▶ _The problem_
How does the document excerpt go on? Write the next part.

▶ _Excerpted data_
· · · · ·

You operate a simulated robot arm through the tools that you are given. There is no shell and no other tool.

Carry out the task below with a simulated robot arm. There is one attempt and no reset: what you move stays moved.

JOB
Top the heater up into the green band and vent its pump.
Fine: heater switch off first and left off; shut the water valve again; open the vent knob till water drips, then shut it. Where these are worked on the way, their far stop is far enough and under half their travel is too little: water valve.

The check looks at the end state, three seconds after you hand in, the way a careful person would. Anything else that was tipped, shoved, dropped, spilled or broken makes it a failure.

· · · · ·

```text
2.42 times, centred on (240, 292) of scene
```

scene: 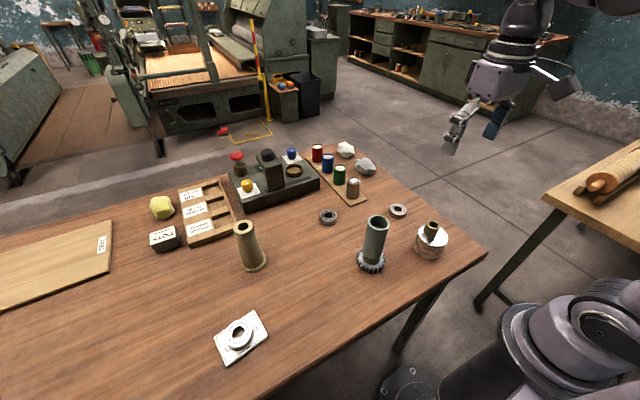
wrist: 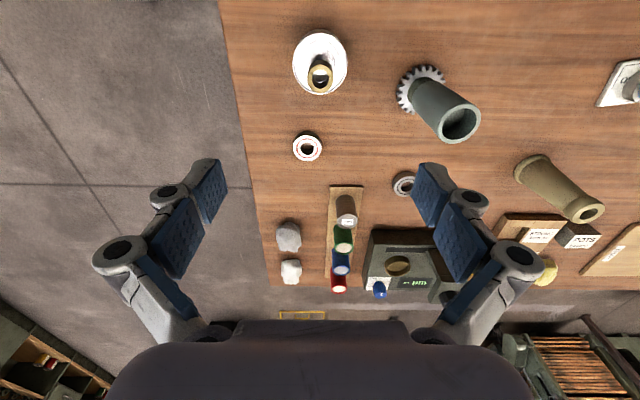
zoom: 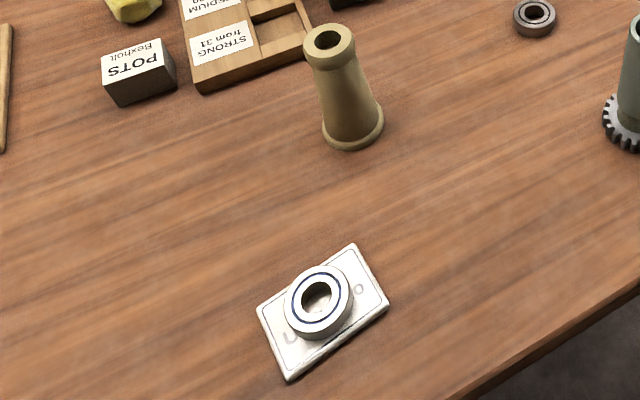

· · · · ·

▶ _Document excerpt_
Looking at Hollywoodland and How Photography Shaped Los Angeles and San Francisco

Here at the California Historical Society, we’ve been busy installing the upcoming exhibition Boomtowns: How Photography Shaped Los Angeles and San Francisco. Drawn from CHS’s extensive photography holdings, the show looks back at the first one hundred years of photography in San Francisco and Los Angeles to consider how the medium shaped both our impressions of these cities and the bricks and mortar of the cities themselves.

The new medium of photography arrived in California just in time to witness the state’s dramatic, and often violent and inequitable, transformation at the hands of Americans. But photographs do not simply bear witness to events unfolding before the camera: they also interpret these events and imbue them with meaning. Sometimes subtle compositional choices can convey complex attitudes and ideas. Consider, for example, this photograph of the original “Hollywoodland” sign, taken by an unknown photographer in Los Angeles circa 1924–29 (fig. 1). At first glance, it seems straightforward—an objective record of what Hollywood looked like before it was fully developed, and before the “land” was dropped from its name. But it has so much more to say.
Photographer unknown, Hollywoodland, c. 1924-29. Gelatin silver print. California Historical Society.
Let’s look closely at the composition. To make this image, the photographer was likely standing on a dirt bluff adjacent to a newly built road. This might seem like an innocuous detail, but it prompts the question: Why didn’t they shoot from a closer vantage? Why show the sign so far in the distance, with the vast valley sprawling out before them? We may never know for sure, but the viewpoint conveys a burgeoning city rife with potential for developers, industrialists, and new residents. In the foreground, the out-of-focus shrubs and undeveloped land suggest that the region is wild and uninhabited, and thus ready to be built up. At the same time, the newly built roads weaving through the frame, and the small number of impressive houses being constructed throughout, convey that the city is not without infrastructure. Come to Hollywoodland, the image seems to say, and be a part of the exciting changes already taking place.

· · · · ·

▶ _Task response_
In the 1920s, a syndicate of developers, including Harry Chandler of the Los Angeles Times, planned a subdivision in the hills above Beachwood Canyon near Griffith Park. Anticipating that the Mulholland Highway, then under construction, would eventually connect to the site, the group erected what was meant to be a temporary fifty-foot-high sign across the top of Mount Lee advertising the development. It would become, after the last four letters were removed in 1949, one of the most iconic landmarks in the world. Laborers with steam shovels graded roads connecting the neighborhood’s streets with Mulholland Drive. Photographs much like this one appeared in real estate brochures, suggesting that this picture may have been taken to appeal to developers or to sell homes.

In photography, what is not pictured can often be as revealing as what is. The perception of Los Angeles as an empty canvas required obfuscating any signs of an indigenous history, despite the fact that the region had been occupied by humans for more than ten thousand years. This myth of Los Angeles as an empty canvas is propagated by our Hollywoodland image, which suggests that these newly built houses—and the bright white sign watching over them—are the first-ever human marks on the chaparral-covered land. Similarly, the storybook homes dotting the wooded canyons, designed in the Spanish, French, and English styles, imply that Los Angeles emerged as if from a fairy tale. All of this smooths over the turbulent and often violent events underlying the region’s development, which involved unchecked violence by Anglos against Mexicans, Native Americans, and Chinese.

Belying the grotesque social realities of the day, this image would have come across as nostalgic, evoking the pastoral rusticity of an imagined Spanish past. But look closely and you can see how it, like so many other photographs in Boomtowns, reveals that nothing about the construction of California’s cities was inevitable. They were built and rebuilt by labor, force of will, profit imperatives, and the frame of the camera. We encourage you to visit this exciting exhibition in person, and see what a crucial role the camera played in building our state.

Boomtowns: How Photography Shaped Los Angeles and San Francisco runs October 12 and March 10, 2018.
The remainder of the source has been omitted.